Making waves to rural’s benefit

11 May 2022

Francis Létourneau, CEO NuRAN Wireless

Francis Létourneau, CEO NuRAN Wireless

”You need a service that only costs the user a few dollars a month and is functional where there is no electrical infrastructure in most cases.”

For over two decades, many have tried bringing connectivity to the rural communities, and many promises remain unfulfilled. The digital status quo remains, and there's little to no progress in this area. Until now! NuRAN Wireless, the new kid in town is making waves, radio waves, to change the face of rural connectivity and here’s the story of how they started succeeding.

From its inception, NuRAN set out to connect the unconnected with a particular focus on rural areas. Many organizations diagnosed the problem, few understood how to solve it, and even less had the grit to remedy it. NuRAN embarked on the rural connectivity journey many years ago, a long and winding road with many obstacles. NuRAN overcame these, each time growing wiser and more experienced. NuRAN is here now, stronger than ever, to help all interested parties bridge the Digital Divide.

Over many years and projects, NuRAN learned the connectivity challenges that plagued rural areas. More importantly, NuRAN realized RAN is the common denominator to set the minimum requirements of all network site infrastructure, equipment, and services. Hence, the design and development of purposely built radio access equipment for rural remains at the company's heart.

Our solution makes it possible to cover lowincome regions while ensuring a profitable model. You need a service that only costs the user a few dollars a month and is functional where there is no electrical infrastructure in most cases. Phones must be able to operate for several days on a single charge,” explains Francis Létourneau, NuRAN’s president and CEO.

NuRAN approached MNOs far and wide to provide the much-coveted RAN equipment to unlock their ability to cover rural areas, or at least that was the belief. The interest was there, but sadly the desire to provide rural connectivity did not outweigh the financial burden. Although MNOs are best poised to provide rural coverage, it does not mean it is easy for them and, to a large extent, is incompatible with their business and operating structure. Contrary to belief, MNOs are not solely responsible for covering rural areas. Nevertheless, pressure is building.

NuRAN realized financing was the missing piece of the puzzle to the connectivity conundrum. Behind NuRAN are unsung heroes in the form of investment organizations and individual investors who have carefully evaluated NuRAN’s solution and supported its mission to bridge the digital divide. NuRAN offers its customers the possibility to finance their projects and, in return, share the profits. Typically, assets are gradually transferred to the customer over ten years, but NuRAN Wireless continues to manage them.

“It all started when I proposed a NaaS model (Network-as-a-Service) during a pitch. One where we would finance and operate the rural networks. It had always been a project, so I decided to test this idea out with the client. Compared to other larger equipment manufacturers, this is what (had tipped the scales in our favour) and now defines our entire business!” explains Francis Létourneau.

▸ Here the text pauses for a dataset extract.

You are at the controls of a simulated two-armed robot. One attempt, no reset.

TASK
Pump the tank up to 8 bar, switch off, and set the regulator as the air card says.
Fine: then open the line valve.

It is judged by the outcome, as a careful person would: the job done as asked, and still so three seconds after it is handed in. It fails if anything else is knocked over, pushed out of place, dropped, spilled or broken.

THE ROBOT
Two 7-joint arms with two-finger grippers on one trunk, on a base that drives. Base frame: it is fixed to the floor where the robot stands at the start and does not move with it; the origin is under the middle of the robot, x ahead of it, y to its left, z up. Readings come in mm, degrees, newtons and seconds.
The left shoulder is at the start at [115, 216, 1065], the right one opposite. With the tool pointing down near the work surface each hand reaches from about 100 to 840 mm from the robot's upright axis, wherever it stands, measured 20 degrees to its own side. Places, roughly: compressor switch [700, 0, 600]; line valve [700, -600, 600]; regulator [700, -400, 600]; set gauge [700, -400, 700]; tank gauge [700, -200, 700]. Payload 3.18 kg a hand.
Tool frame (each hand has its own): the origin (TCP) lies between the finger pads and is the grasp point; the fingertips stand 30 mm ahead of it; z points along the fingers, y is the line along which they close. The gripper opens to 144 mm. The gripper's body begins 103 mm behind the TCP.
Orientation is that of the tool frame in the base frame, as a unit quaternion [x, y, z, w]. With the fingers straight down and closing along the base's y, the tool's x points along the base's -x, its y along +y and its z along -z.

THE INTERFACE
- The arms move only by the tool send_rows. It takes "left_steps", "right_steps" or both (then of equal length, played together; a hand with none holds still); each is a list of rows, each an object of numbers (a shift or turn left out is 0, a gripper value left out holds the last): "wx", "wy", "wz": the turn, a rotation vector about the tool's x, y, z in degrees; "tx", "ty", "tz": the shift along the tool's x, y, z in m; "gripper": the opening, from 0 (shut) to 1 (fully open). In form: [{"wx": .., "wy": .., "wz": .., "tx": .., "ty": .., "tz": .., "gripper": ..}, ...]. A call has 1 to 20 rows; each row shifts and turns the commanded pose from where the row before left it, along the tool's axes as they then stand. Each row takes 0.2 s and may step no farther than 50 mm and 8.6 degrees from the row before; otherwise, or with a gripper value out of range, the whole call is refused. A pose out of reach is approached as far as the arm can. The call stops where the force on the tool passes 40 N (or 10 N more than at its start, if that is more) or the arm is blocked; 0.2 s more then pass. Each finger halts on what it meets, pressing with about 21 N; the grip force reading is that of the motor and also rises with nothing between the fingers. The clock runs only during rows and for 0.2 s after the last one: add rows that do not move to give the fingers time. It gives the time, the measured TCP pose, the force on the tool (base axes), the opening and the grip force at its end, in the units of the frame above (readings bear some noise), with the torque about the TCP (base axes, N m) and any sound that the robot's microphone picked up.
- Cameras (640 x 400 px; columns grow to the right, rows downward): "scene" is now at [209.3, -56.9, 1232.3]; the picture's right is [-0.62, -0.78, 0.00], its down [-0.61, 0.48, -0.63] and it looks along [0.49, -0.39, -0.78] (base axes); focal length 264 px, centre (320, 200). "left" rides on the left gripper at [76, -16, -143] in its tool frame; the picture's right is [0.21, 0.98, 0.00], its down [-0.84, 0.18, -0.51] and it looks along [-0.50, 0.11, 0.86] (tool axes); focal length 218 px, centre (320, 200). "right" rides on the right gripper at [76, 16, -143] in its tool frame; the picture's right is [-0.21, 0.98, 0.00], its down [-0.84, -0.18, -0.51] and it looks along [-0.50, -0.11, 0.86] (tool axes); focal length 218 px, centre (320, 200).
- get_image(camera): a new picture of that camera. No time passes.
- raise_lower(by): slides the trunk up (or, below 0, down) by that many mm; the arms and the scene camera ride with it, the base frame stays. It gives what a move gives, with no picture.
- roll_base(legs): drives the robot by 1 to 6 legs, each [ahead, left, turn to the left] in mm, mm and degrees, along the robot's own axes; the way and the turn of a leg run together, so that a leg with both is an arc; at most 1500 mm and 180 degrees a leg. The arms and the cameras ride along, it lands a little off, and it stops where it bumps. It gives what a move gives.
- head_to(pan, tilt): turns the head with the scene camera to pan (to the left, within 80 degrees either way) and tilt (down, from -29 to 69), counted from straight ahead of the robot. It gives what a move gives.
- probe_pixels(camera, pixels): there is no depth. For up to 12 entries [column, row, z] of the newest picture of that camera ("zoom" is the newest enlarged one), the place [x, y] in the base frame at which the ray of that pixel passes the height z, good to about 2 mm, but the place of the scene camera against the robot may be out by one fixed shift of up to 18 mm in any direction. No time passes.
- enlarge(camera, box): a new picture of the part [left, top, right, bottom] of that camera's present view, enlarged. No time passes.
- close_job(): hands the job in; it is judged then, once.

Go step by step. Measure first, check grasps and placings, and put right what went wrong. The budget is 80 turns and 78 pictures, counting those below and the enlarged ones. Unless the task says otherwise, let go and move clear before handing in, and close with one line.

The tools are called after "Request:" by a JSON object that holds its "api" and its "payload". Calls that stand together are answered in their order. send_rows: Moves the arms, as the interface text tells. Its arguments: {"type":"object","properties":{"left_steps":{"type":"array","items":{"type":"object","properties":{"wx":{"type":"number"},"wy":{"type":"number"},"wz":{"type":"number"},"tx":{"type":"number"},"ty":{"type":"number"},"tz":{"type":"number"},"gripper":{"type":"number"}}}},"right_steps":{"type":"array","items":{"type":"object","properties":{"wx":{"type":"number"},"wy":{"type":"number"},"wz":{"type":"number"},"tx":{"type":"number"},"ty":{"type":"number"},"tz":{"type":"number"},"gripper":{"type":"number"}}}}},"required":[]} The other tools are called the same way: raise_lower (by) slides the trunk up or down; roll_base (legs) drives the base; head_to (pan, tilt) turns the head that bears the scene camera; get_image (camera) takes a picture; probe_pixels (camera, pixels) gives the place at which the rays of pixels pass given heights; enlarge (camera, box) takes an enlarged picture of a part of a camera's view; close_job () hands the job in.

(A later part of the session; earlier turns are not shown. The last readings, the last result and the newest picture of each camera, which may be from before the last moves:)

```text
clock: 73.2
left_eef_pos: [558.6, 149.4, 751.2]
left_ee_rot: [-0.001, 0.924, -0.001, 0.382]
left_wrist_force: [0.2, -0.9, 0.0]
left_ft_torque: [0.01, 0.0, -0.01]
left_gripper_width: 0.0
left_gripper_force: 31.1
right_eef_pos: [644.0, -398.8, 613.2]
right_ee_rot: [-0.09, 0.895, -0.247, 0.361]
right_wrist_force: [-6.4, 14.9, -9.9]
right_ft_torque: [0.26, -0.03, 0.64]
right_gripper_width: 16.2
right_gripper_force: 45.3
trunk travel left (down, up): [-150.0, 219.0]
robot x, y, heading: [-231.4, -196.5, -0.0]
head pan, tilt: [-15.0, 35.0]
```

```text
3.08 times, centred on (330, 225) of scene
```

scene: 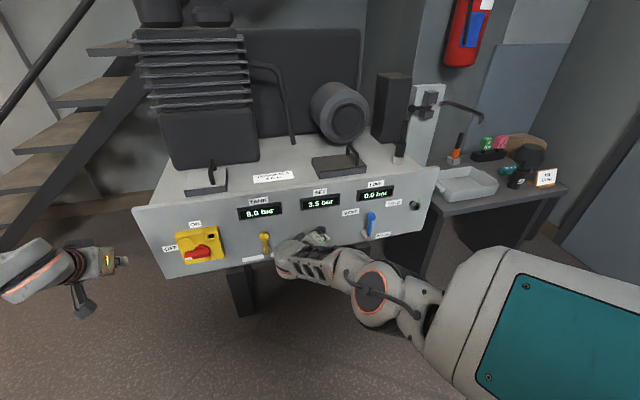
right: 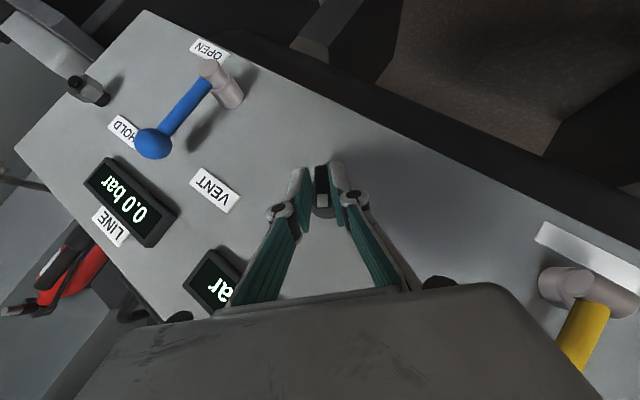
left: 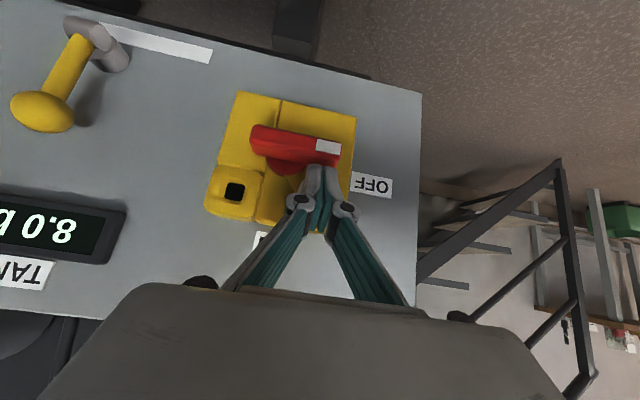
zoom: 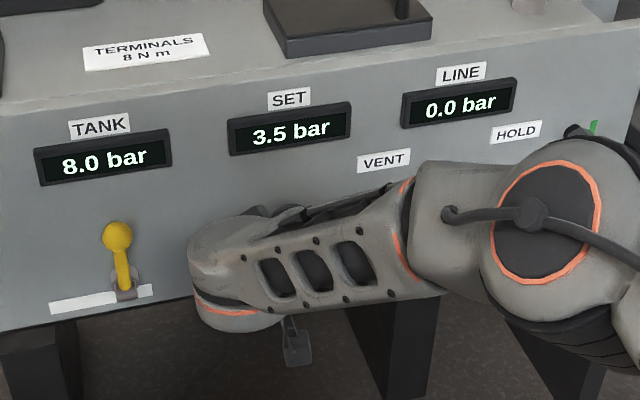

Regional development and reconstruction banks financially support NuRAN Wireless. These allow the Quebec equipment manufacturer to assume the costs of deploying its networks. For suppliers, amortizing these projects over several years without massive capital investment at the start is a plus. “This is where we add value since it is also financially advantageous,” says Mr. Létourneau.

NuRAN has not only found a way to make a difference in rural communities, but its solutions meet many of the Sustainable Development Goals (SDGs) proposed by the UN to reduce world poverty and inequality.

“Our company qualifies as an ESG solution (considers environmental, social, and economic criteria, Ed). It is not a coincidence. We are achieving 11 of the 17 UN Sustainable Development Goals. We are telecom hippies,” exclaims Mr. Létourneau.

“It is gratifying to go to bed at night and feel you are changing things,” adds its vice-president responsible for business development, Denis Lambert.

NuRAN Wireless is currently present with ORANGE in the Democratic Republic of the Congo and Cameroon. The project has already commenced, and the deployed towers are providing essential and promising data and penetration rates exceeding all expectations, proving that rural connectivity is crucial. The Quebec company also holds contracts in South Sudan and Namibia with MTN, for a total of 2642 towers under contract with both major MNOs. NuRAN targeted a significant project of 10,000 antennas covering up to 21 countries. “We are currently covering 480,000 people. We hope to cover 55 million people within five years,” says Denis Lambert.

Digital communication is no longer a luxury but an indispensable tool for our way of life. In fact, some countries treat it as a fundamental human right. There’s a new kid in town making waves, radio waves, but not to be taken lightly. Bridging the digital divide is not child's play and not for the faint-hearted. It takes courage and determination, great technical and financial partners, and innovative technologies and business models. NuRAN has set out to change the face of communication in rural areas. Come and join the movement!